È un tema complesso. Senza pretesa di aver ragione ma con il desiderio di contribuire al ragionamento su come affrontare questa epoca inedita, difficile ma straordinaria, ecco alcuni punti per sviluppare il mio sintetico commento Linkedin.

– Il bando ai social per legge rischia di contribuire involontariamente alla deresponsabilizzazione dei genitori, che sono il punto decisivo della questione. Sono loro, siamo noi genitori che troppo spesso mettiamo i nostri device addirittura in mano a bambini di due anni o poco più, per tenerli tranquilli.

– Definisco leggi di questo tipo “provvedimenti clickbait”. Esattamente come certi titoli acchiappa click, questo tipo di norme piace, perché placa l’ansia delle persone. Il problema inizia quando si tratta di tradurlo concretamente in pratica. Come fare? Come rendere operativo il divieto? Non si sa.

– Per essere coerenti su questa linea, peraltro andrebbero vietate anche le app di messaggistica, che veicolano link e contenuti dai social. Di fatto, anche se tecnicamente non lo sono, Whatsapp, Telegram ecc. veicolano link, post, video, al pari dei social o di Tik Tok.

– In Europa ora abbiamo le norme del Digital Service Act da applicare alle piattaforme e in Italia le iniziative di Agcom, alle quali le stesse si devono attenere. Le norme ci sono e sono state fatte con l’intento di responsabilizzare chi gestisce social e piattaforme. Vediamo di vigilare e incalzare sulla loro applicazione.

– Educazione digitale a scuola e coinvolgimento dei genitori e di figli – per esempio attraverso lo strumento dei Patti Digitali o iniziative come Programma il futuro, Parole O Stili e ogni altra iniziativa che punti sulla educazione alla libertà e quindi alla responsabilità – sono la via giusta da perseguire, per avere giovani adulti capaci di stare nei social.

– Piccola testimonianza personale. I nostri figli hanno avuto lo smartphone a 13 anni e mezzo. Hanno accesso ai social comunque contingentato e, per quanto possibile, (sor)vegliato da noi. Adottiamo poche regole chiare: no smartphone a tavola, password conosciute da noi genitori, gestione social condivisa con noi, telefono in carica la notte fuori dalla loro stanza. Non è facile, serve attenzione (e discussione) continua.

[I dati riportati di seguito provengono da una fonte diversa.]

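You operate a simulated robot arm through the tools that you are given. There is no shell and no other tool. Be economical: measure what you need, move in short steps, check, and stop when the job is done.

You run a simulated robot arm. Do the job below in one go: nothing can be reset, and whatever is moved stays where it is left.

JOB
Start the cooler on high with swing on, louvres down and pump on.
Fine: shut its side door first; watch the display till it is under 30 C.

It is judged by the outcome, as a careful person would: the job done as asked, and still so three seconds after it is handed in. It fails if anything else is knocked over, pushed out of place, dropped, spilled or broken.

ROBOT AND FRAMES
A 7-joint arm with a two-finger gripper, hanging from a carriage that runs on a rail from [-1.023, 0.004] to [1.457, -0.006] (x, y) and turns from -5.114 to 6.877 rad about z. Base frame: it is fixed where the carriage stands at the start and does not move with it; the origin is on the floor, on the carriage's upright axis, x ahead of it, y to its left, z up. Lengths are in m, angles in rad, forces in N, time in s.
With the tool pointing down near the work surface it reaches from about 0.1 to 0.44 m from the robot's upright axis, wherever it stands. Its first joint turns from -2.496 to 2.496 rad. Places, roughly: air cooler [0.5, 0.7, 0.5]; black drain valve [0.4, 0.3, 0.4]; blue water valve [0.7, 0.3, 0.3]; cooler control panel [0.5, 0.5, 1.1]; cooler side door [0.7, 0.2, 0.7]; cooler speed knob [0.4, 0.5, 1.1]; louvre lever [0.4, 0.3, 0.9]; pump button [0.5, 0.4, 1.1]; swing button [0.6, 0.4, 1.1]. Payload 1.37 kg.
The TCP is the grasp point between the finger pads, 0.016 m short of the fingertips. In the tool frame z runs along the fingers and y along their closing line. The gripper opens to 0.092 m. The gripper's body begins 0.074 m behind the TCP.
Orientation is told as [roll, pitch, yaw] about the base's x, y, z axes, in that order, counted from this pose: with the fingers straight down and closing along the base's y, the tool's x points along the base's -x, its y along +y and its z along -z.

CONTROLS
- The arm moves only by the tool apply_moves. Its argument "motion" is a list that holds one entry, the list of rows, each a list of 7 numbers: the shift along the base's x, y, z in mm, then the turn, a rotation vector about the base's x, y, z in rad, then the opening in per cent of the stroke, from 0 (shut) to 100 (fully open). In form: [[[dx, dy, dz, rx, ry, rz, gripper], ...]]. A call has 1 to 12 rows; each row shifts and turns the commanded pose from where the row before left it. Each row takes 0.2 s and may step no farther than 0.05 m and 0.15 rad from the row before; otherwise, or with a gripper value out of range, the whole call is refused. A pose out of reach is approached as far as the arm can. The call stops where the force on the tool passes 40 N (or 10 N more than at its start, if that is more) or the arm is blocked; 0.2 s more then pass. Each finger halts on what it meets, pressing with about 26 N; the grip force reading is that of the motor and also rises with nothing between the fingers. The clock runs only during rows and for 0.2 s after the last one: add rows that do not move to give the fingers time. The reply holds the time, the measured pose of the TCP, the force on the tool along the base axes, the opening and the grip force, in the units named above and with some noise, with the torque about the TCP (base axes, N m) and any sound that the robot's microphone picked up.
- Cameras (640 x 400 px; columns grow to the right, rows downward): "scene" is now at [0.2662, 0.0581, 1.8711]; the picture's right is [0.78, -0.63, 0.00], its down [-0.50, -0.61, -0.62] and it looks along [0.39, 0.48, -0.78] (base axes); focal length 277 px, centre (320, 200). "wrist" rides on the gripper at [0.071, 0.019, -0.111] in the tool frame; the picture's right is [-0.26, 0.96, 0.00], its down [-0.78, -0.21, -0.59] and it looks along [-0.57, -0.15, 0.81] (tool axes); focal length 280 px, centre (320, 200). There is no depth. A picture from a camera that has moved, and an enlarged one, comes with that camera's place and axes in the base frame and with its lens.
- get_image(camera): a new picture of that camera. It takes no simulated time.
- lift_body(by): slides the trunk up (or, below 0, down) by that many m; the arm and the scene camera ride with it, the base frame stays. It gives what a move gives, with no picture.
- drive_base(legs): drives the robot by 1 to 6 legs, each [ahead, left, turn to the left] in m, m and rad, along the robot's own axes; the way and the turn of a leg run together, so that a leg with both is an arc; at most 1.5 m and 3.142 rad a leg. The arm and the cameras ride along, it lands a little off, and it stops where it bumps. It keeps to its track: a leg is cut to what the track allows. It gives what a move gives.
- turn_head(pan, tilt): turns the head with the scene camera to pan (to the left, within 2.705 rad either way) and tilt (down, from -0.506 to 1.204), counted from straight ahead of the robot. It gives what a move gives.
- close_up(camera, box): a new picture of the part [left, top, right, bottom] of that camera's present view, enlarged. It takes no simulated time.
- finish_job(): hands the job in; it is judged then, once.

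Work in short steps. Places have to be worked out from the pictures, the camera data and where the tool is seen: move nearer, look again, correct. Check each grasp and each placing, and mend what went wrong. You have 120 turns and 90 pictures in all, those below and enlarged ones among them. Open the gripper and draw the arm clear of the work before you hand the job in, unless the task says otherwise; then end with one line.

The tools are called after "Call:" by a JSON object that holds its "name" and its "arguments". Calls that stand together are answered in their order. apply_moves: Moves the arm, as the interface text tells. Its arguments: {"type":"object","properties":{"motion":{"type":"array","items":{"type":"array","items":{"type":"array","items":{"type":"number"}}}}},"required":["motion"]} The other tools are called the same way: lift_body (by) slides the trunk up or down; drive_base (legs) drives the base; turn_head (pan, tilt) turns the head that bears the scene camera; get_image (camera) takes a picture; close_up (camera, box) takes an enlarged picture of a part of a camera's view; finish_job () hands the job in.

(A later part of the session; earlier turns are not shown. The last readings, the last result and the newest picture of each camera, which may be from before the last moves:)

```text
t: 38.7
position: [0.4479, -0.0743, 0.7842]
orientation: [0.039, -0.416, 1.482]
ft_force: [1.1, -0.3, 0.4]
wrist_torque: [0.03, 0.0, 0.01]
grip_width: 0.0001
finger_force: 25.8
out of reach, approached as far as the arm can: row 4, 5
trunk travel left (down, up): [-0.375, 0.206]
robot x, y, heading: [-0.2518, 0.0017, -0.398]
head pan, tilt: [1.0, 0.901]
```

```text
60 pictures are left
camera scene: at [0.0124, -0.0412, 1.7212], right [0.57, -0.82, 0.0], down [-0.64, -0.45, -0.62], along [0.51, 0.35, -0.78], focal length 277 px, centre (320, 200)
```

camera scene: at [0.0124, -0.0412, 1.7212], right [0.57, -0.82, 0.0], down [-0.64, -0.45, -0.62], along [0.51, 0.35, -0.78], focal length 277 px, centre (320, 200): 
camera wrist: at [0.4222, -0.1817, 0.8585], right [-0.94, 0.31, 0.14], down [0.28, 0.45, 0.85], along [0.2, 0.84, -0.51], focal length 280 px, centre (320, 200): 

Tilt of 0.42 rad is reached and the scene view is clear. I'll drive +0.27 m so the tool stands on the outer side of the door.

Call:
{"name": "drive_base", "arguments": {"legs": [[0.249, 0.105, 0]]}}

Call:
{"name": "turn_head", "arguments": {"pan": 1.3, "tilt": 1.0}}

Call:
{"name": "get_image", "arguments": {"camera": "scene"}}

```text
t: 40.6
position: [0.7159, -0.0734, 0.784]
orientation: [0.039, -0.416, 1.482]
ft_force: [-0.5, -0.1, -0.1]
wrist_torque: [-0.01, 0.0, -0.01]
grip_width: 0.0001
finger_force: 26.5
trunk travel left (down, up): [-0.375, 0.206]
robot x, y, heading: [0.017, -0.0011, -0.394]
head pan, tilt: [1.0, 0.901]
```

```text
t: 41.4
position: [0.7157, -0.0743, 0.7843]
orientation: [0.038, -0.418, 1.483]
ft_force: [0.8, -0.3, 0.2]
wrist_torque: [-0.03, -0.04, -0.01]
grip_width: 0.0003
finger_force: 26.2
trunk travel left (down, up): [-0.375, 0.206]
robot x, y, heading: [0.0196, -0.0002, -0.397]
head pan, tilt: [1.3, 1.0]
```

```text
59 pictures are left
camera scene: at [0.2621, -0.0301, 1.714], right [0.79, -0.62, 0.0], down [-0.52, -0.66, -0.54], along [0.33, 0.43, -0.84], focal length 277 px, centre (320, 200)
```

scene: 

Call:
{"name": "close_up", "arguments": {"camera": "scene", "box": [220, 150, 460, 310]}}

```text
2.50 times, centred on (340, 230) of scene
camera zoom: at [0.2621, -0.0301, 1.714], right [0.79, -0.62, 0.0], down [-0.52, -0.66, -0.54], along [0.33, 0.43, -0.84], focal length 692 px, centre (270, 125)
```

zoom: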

– Occorre però essere consapevoli che non possiamo mettere la vita dei figli sotto una campana di vetro, digitale o analogica che sia. Possiamo solo continuare a proporre loro una presenza attenta, accorta, basata su una sola, decisiva parola: rispetto. Per fare questo non abbiamo bisogno di una legge. Nessuno ne dovrebbe aver bisogno.

– Si veda il mio articolo su Avvenire, i social siamo noi.

– Nell’era digitale, dalla quale indietro non si torna, dobbiamo educarci a starci da persone libere.